Questiona-se nos autos se é da Justiça Federal ou Estadual a competência para julgar ação penal na qual os réus foram denunciados por falsificação de Documento de Origem Florestal – DOF.
Como se sabe, a Justiça Federal somente detém competência para julgar crimes ambientais quando praticados em detrimento de bens, serviços ou interesses da União, de suas entidades autárquicas ou de empresas públicas federais, hipóteses que se inserem no âmbito da competência genérica que lhe foi atribuída pelo art. 109, IV, da CF/88. Isso porque a preservação do meio ambiente é matéria de competência comum da União, dos Estados, do Distrito Federal e dos Municípios, nos termos do art. 23, incisos VI e VII, da Constituição Federal.
Consequência disso é que a competência do foro criminal federal não advém apenas do interesse genérico que tenha a União na preservação do meio ambiente. É necessário que a ofensa atinja interesse direto e específico da União, de suas entidades autárquicas ou de empresas públicas federais. Ou seja, inexistindo lesão a bens, serviços ou interesses da União ou de seus entes, afasta-se competência da Justiça Federal.

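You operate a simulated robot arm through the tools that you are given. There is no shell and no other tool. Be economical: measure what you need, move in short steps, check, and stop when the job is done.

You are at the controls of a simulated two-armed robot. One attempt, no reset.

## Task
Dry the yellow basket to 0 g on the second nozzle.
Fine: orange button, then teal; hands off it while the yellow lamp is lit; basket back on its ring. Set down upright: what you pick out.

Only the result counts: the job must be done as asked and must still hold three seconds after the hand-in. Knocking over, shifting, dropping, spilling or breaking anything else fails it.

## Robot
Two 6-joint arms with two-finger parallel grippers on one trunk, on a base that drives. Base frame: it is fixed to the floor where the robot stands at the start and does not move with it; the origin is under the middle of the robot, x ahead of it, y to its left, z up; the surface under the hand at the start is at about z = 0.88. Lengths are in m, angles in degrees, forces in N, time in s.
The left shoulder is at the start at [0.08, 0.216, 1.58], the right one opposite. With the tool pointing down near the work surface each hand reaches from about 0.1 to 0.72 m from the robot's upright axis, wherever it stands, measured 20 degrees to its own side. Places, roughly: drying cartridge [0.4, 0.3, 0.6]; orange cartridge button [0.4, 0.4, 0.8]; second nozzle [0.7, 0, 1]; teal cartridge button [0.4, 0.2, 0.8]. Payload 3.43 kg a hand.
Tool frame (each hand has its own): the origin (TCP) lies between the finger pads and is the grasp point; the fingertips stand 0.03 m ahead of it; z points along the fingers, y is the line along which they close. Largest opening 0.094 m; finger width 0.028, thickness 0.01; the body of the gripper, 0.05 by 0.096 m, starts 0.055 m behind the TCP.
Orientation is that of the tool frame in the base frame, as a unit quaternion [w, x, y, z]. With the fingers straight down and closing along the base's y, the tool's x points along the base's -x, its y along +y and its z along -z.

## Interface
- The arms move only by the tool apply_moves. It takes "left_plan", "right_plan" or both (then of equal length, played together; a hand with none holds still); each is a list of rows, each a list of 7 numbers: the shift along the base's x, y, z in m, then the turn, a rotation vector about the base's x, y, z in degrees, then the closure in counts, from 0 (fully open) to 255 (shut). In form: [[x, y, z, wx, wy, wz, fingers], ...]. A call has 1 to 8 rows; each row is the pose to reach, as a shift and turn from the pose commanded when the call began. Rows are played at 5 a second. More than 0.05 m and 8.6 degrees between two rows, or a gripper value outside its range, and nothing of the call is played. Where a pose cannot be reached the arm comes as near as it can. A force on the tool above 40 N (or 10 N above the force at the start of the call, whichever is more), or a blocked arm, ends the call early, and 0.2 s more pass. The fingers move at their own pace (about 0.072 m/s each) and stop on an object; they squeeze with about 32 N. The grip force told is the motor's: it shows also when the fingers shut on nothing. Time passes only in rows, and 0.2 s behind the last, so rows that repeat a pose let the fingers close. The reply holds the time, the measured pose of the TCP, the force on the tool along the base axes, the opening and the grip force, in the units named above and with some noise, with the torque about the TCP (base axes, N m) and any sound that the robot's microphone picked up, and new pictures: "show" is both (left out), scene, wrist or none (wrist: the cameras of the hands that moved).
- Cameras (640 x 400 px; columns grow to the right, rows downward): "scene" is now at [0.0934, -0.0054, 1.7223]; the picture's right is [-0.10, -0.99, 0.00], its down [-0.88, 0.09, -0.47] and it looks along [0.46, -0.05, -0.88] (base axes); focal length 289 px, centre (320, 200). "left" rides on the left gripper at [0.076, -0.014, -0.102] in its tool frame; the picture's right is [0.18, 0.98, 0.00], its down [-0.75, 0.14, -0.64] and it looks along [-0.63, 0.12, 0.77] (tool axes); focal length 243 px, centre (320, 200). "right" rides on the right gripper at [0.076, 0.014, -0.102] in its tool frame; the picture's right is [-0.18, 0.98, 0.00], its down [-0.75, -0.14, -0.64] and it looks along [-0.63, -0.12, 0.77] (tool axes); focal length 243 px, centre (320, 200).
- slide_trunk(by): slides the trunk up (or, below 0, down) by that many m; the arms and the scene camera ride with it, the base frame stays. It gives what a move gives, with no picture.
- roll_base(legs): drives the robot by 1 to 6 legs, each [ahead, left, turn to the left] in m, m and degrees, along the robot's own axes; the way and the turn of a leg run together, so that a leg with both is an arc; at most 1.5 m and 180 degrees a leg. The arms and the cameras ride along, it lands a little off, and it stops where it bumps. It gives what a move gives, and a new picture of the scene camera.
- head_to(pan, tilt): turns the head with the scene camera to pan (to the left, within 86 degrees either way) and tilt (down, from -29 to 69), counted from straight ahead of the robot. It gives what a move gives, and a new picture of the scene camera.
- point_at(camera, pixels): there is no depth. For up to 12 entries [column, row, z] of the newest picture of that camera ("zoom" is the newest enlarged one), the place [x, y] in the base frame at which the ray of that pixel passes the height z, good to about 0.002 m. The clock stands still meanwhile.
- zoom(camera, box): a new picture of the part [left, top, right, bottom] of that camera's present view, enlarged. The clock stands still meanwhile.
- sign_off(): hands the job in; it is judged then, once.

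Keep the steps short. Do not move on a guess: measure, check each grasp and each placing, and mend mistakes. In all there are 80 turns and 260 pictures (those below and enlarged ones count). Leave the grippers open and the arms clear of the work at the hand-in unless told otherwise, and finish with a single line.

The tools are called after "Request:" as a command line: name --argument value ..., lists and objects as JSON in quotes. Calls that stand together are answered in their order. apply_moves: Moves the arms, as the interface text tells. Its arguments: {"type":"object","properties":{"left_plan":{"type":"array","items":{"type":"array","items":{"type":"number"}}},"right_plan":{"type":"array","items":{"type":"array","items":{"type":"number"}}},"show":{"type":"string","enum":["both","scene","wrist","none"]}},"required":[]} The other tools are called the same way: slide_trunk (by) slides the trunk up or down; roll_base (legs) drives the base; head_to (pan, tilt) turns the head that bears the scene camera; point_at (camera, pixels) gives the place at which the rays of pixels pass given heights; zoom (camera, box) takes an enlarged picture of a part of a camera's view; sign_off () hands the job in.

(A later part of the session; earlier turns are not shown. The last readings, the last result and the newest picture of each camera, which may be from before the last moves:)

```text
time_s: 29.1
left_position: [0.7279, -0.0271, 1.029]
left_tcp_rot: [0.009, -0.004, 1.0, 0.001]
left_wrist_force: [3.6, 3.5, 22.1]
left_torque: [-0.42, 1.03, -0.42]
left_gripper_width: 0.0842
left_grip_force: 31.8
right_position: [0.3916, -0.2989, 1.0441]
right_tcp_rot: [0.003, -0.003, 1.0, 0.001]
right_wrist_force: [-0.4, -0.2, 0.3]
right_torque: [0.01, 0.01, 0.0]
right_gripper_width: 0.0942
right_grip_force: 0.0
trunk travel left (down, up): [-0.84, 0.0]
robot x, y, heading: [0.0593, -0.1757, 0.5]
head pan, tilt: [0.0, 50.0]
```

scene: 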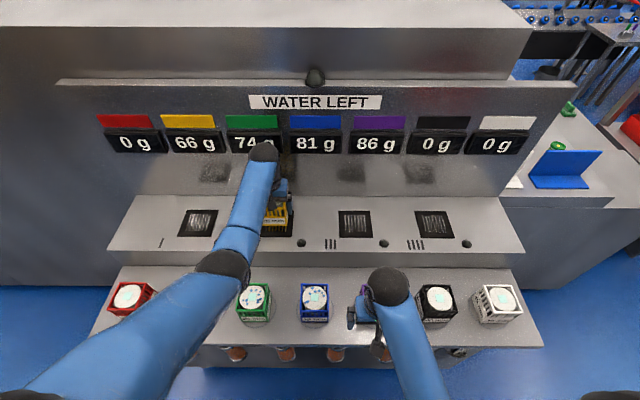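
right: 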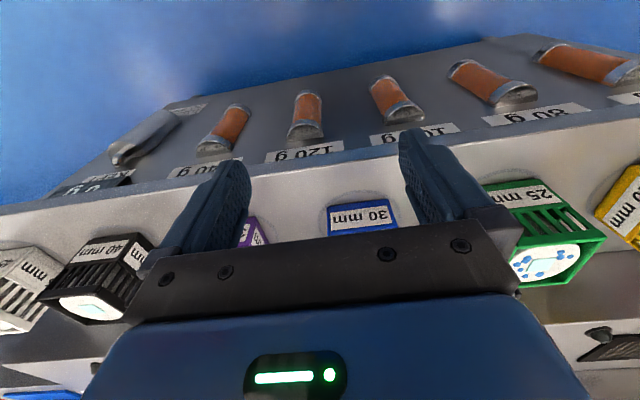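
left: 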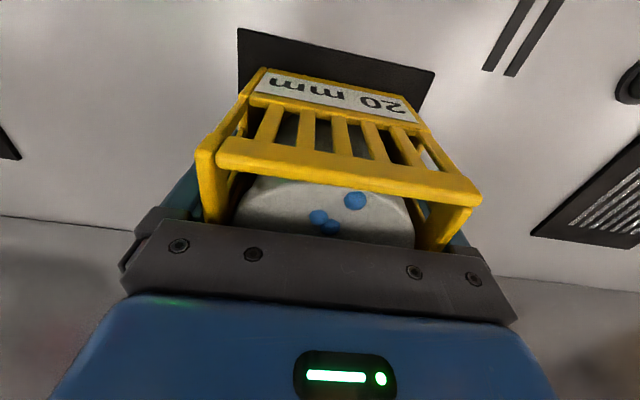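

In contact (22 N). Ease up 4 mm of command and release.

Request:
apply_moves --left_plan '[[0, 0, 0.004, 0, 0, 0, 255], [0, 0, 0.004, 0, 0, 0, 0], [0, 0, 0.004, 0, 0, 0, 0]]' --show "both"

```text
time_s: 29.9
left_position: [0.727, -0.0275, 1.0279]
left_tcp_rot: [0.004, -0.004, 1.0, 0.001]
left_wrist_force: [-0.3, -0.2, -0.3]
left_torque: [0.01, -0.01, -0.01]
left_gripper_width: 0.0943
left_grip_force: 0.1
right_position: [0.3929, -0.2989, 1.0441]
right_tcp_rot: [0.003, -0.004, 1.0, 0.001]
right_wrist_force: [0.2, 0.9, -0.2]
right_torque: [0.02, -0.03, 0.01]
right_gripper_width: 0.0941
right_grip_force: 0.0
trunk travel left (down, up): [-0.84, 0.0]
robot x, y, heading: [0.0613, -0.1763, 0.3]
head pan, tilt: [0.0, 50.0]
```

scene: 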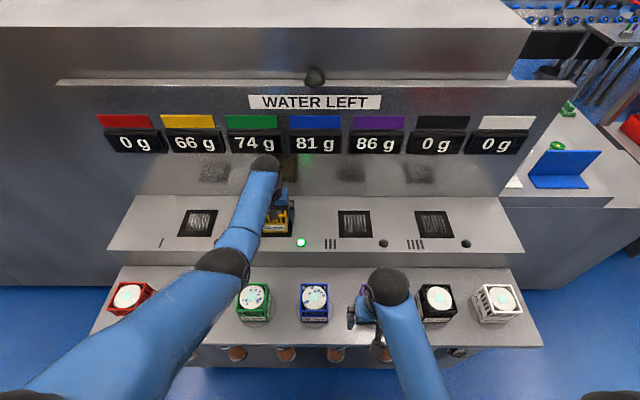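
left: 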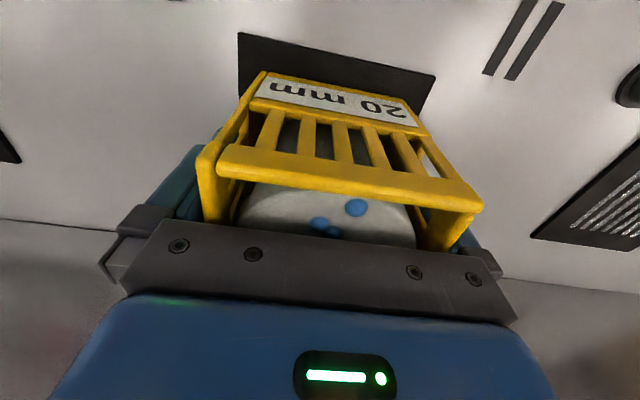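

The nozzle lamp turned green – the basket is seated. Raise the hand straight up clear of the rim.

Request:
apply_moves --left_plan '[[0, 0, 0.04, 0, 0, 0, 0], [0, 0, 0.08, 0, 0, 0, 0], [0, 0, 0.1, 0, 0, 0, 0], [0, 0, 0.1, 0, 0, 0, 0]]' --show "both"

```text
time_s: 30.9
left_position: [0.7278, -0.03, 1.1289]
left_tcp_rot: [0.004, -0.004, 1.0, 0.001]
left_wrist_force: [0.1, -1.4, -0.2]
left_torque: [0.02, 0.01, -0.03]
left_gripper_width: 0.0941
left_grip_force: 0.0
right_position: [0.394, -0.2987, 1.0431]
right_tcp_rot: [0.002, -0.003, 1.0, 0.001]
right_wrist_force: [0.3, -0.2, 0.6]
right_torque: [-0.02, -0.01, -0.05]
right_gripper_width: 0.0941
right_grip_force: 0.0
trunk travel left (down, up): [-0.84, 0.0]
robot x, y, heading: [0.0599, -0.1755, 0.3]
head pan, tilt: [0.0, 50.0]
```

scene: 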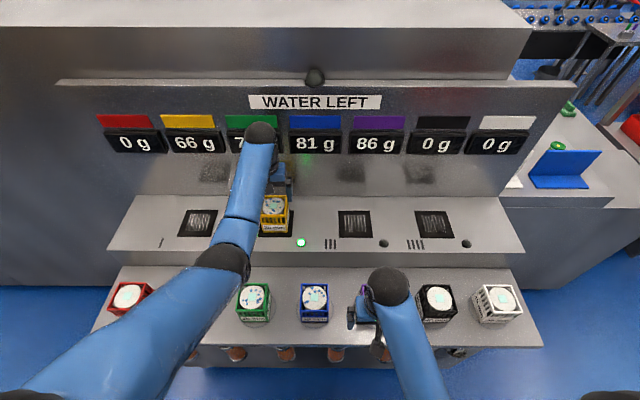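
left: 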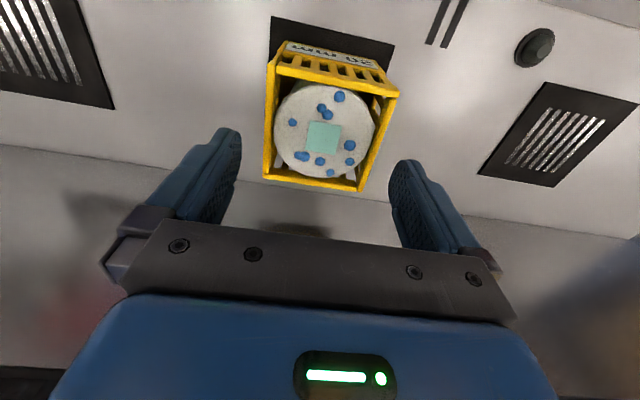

Instituído pelo art. 1º da Portaria/MMA n. 253, de 18 de agosto de 2006, em substituição à Autorização para Transporte de Produtos Florestais – ATPF, o Documento de Origem Florestal – DOF tornou-se documento obrigatório para o controle do transporte e armazenamento de produtos e subprodutos de origem nativa com a edição, pelo IBAMA, da Instrução Normativa n. 112, de 21 de agosto de 2006, que, em seu art. 1º prevê:
Art. 1°. O Documento de Origem Florestal – DOF, instituído pela Portaria/MMA/ n° 253, de 18 de agosto de 2006 constitui-se licença obrigatória para o controle do transporte e armazenamento de produtos e subprodutos florestais de origem nativa, inclusive o carvão vegetal nativo, contendo as informações sobre a procedência desses produtos e subprodutos, gerado pelo sistema eletrônico denominado Sistema DOF, na forma do Anexo I desta Instrução Normativa. Parágrafo único O controle do DOF dar-se-á por meio do Sistema DOF disponibilizado no endereço eletrônico do Ibama, na Rede Mundial de Computadores – Internet.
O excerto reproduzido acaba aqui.